The higher administration of newspapers and television stations, particularly in a country as dominated by four press groups as in Australia, must form a working relationship with government, and this relationship must eventually stand in the way of successful work by the conscientious journalist in government. What is more, as great representatives of the corporation at work, they must eventually resent criticism of corporations, fearing it will eventually be turned on themselves.
Another difficulty is the existence of the government police. The Official Secrets Act is used today as a background effect of a psychological kind, and may be used by officials at their discretion to protect themselves from probing journalists (although happily their desire for power and influence in the prosecution of their cherished policies increasingly loosens their tongues).

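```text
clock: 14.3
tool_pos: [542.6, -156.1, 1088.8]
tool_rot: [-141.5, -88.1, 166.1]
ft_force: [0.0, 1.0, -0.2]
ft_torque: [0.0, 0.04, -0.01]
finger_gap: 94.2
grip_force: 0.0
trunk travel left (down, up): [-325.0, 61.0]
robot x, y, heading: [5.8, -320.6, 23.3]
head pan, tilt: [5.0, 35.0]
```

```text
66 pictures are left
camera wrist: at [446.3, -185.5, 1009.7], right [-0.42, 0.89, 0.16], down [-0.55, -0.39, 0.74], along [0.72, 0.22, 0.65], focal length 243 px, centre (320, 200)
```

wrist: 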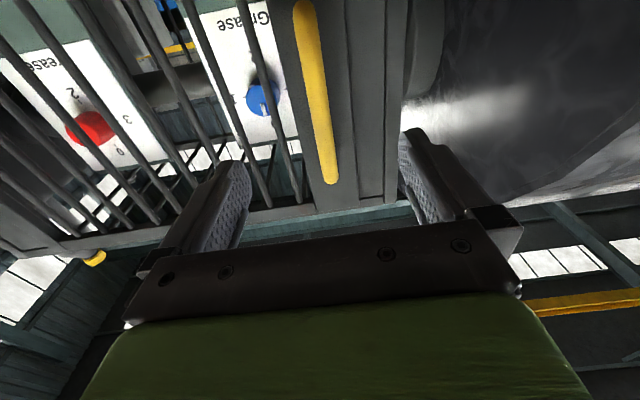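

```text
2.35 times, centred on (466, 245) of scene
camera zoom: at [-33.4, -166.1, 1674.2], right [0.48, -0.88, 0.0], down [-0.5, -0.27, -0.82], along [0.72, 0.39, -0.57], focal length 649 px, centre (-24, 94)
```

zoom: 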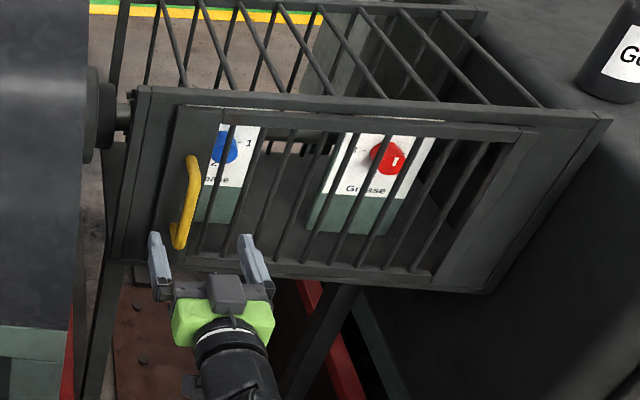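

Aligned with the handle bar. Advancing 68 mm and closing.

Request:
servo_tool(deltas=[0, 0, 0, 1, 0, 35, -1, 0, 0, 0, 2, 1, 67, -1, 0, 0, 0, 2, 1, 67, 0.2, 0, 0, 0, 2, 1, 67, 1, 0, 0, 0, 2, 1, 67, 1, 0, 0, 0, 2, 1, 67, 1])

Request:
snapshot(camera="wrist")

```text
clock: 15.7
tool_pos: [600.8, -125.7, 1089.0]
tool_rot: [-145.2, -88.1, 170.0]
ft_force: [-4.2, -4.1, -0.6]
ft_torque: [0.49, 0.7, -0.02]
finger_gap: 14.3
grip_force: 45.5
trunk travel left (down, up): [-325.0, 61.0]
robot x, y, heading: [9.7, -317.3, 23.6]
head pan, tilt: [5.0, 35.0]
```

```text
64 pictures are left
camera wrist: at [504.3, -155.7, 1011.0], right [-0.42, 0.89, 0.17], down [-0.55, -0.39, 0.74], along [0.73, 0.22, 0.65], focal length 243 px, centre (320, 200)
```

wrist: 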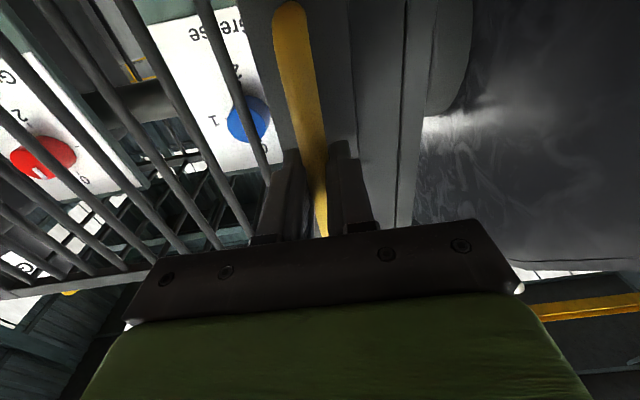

Yet another difficulty in the way of truly successful work by journalists in government is the weakness of the individual journalists in most cases in relations to his proprietors. The existence of non-poaching agreements, the relatively low standard of salaries in journalism, and the triviality of such much of publishing today does mean that there is really little room for manoeuvre for the journalist who is trying to penetrate government. It is not surprising that this should be so, and it is not surprising that so little work of merit has in fact been published by journalists writing about the work of government in this country. A successful journalist in this area represents a considerable danger to the stability of the system which has been erected.